1. What is electoral politics?
Ans. Electoral politics refers to the process of choosing representatives through elections. It involves political parties and candidates campaigning for votes from the public in order to win seats in government bodies such as the parliament or legislative assemblies.
2. How does the electoral system work?
Ans. The electoral system varies from country to country, but it generally involves citizens voting for their preferred candidates or political parties. The votes are then counted, and the candidate or party that receives the majority of votes wins the election. In some systems, seats are allocated proportionally based on the number of votes received, while in others, the candidate with the most votes in a particular constituency wins.
3. What is the importance of electoral politics?
Ans. Electoral politics is important as it allows citizens to participate in the democratic process by electing their representatives. It gives people the power to choose leaders who will make decisions on their behalf and shape public policies. It also ensures accountability, as elected officials are answerable to the voters and can be held responsible for their actions.
4. How do political parties participate in electoral politics?
Ans. Political parties play a crucial role in electoral politics. They field candidates for elections, form alliances, and mobilize voters through campaigns. Parties develop manifestos and policies to attract voters and differentiate themselves from other parties.
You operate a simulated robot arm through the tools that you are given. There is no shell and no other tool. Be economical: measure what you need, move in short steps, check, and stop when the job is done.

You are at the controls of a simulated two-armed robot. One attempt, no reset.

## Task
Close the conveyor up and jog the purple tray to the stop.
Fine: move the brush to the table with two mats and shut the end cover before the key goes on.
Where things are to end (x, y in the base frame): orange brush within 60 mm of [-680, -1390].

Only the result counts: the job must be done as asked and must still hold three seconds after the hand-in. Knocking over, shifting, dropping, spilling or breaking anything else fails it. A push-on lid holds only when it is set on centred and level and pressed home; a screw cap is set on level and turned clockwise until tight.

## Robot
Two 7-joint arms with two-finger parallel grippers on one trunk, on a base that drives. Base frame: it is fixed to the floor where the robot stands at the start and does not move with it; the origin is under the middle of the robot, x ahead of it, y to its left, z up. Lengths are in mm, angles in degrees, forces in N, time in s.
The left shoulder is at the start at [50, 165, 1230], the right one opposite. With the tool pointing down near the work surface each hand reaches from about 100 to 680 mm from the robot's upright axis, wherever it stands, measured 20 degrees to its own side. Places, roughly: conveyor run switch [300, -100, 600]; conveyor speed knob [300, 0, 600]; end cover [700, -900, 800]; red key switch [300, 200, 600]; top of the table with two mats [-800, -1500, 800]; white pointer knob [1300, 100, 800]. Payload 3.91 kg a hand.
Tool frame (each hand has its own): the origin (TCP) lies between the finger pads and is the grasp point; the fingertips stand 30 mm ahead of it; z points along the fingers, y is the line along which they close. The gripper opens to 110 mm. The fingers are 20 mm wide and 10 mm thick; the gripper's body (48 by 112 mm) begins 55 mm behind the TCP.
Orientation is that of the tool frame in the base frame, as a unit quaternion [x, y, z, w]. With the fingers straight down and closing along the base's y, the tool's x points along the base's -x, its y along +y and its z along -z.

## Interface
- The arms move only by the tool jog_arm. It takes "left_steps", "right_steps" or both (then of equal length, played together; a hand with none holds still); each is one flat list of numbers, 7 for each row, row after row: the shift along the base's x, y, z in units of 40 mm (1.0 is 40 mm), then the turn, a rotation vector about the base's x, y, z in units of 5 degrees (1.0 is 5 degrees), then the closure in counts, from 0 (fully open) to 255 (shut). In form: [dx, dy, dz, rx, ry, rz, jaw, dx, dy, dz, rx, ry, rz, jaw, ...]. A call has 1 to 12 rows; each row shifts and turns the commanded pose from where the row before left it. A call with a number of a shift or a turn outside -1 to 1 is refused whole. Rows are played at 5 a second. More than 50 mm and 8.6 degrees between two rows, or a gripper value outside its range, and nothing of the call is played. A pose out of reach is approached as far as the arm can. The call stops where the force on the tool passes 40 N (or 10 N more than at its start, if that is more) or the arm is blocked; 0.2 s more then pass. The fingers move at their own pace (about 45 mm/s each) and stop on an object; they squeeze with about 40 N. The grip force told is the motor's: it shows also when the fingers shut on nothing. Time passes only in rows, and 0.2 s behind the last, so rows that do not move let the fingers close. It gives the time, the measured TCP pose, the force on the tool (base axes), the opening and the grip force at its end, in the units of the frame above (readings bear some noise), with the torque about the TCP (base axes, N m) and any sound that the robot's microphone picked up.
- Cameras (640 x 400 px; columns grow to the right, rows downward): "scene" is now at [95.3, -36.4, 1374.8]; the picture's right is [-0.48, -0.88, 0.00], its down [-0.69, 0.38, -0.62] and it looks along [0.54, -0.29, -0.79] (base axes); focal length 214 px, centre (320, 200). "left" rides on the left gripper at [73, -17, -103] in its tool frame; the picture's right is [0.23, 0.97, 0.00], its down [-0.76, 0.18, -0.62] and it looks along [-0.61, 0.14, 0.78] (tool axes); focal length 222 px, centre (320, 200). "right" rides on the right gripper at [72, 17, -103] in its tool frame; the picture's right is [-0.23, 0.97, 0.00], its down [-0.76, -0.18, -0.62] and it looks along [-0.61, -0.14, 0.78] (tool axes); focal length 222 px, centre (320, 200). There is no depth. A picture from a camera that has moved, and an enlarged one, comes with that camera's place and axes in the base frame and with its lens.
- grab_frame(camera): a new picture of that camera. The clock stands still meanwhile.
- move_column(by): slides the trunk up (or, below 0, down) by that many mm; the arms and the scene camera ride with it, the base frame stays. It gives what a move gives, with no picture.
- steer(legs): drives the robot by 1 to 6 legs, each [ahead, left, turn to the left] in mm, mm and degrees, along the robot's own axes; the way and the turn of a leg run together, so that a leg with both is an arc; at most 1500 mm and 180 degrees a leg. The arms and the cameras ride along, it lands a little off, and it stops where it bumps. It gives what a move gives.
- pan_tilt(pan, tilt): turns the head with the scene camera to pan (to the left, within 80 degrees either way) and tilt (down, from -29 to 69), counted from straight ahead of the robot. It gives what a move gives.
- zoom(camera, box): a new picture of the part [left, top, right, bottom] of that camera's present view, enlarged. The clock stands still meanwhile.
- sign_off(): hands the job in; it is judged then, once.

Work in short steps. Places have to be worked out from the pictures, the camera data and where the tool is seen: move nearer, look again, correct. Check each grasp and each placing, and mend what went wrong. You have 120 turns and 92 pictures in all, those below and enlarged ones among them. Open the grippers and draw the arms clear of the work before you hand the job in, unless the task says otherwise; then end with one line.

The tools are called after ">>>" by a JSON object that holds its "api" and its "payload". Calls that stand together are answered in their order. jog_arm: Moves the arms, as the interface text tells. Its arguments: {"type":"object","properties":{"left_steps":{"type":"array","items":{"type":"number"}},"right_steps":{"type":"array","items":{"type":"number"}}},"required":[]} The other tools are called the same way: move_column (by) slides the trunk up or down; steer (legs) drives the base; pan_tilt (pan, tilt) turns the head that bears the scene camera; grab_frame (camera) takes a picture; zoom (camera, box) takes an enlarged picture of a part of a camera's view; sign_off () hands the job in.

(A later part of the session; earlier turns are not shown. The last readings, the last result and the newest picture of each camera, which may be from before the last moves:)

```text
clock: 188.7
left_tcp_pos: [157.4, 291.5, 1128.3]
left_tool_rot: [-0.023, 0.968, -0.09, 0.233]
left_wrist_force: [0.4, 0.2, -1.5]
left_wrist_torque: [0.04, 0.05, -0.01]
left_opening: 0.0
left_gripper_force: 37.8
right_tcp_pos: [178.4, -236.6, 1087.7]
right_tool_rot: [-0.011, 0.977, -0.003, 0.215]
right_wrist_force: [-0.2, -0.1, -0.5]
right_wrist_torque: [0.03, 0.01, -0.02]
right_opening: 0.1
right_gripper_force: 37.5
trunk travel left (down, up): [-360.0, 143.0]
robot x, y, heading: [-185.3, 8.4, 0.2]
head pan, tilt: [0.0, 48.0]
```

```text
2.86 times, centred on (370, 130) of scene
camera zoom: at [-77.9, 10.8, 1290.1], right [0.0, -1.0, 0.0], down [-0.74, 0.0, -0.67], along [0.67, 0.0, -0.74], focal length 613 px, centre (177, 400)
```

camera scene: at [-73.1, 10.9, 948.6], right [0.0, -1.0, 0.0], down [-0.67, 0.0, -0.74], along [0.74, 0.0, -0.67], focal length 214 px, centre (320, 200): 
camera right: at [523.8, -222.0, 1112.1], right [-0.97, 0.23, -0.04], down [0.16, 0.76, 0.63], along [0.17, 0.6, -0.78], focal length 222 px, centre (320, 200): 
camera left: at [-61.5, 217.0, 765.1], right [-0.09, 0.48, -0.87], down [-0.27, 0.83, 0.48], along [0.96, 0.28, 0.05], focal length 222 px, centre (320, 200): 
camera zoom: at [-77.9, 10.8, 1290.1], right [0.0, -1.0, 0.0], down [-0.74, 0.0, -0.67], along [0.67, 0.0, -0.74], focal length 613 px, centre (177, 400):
They also engage in debates, rallies, and advertisements to promote their candidates and gain public support.
5. What are the challenges in electoral politics?
Ans. Electoral politics faces several challenges, such as voter apathy, where citizens may not be interested in participating in the electoral process. Other challenges include the influence of money and muscle power in elections, unfair practices like bribery and booth capturing, and the use of divisive tactics to polarize voters. Ensuring free and fair elections, promoting voter awareness, and combating these challenges are crucial for a healthy electoral system.